Date of Award

2019

Degree Type

Dissertation

Degree Name

Doctor of Philosophy (PhD)

Graduate Group

Education

First Advisor

Marybeth Gasman

Abstract

Recent years have seen an increase in college and university presidential turnover. Alarmingly, across all 4-year post secondary education institution types, Historically Black Colleges and Universities (HBCUs) have experienced the highest rate of presidential turnover. Between 2010 and 2014, HBCU presidents’ tenures lasted for an average of 3.3 years (Kimbrough, 2017) while the average tenure of presidents across all 4-year higher education institutions in the same years was 7 years (Gagliardi, 2017). Explanations for the high rate of HBCU president turnover include increases in political conflict, internal pressures, external stakeholder demands, and fiscal stress.
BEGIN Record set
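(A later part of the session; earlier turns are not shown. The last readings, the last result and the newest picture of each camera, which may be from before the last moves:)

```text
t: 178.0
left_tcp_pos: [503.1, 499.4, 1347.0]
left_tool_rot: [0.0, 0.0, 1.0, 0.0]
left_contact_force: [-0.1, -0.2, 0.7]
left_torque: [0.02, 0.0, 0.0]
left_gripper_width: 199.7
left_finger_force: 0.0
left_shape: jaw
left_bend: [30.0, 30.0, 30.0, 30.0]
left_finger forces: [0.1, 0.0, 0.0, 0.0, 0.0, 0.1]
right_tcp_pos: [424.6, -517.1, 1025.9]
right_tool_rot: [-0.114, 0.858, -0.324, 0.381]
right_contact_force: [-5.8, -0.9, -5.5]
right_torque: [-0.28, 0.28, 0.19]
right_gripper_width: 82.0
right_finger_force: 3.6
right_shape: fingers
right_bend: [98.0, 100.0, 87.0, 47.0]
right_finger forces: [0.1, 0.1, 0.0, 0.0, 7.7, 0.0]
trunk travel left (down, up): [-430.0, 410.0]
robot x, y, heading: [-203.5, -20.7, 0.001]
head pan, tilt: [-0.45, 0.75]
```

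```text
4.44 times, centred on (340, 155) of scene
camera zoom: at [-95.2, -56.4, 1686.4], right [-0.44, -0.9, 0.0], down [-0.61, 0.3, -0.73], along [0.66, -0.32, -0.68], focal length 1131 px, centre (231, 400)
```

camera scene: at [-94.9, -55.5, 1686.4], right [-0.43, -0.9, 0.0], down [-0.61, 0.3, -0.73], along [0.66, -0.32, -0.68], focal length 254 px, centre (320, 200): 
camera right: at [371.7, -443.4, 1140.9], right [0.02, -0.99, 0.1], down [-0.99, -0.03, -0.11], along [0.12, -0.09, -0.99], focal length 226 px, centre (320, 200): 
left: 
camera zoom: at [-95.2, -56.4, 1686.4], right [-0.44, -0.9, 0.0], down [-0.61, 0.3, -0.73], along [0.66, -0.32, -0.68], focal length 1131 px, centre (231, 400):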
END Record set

Despite these explanations, some scholars believe that “scholarship on presidential turnover is lacking cohesion and is in need of a theoretically grounded conceptual framework…” (McNaughtan, 2016, pp. 3-4). This study uses the portraiture method and builds upon a theoretically grounded conceptual framework that includes person-organization fit theory, person-job fit theory, and organizational culture. This study aims to explore how former presidents' perceived fit with their former HBCU employers contributed to their short tenure presidencies.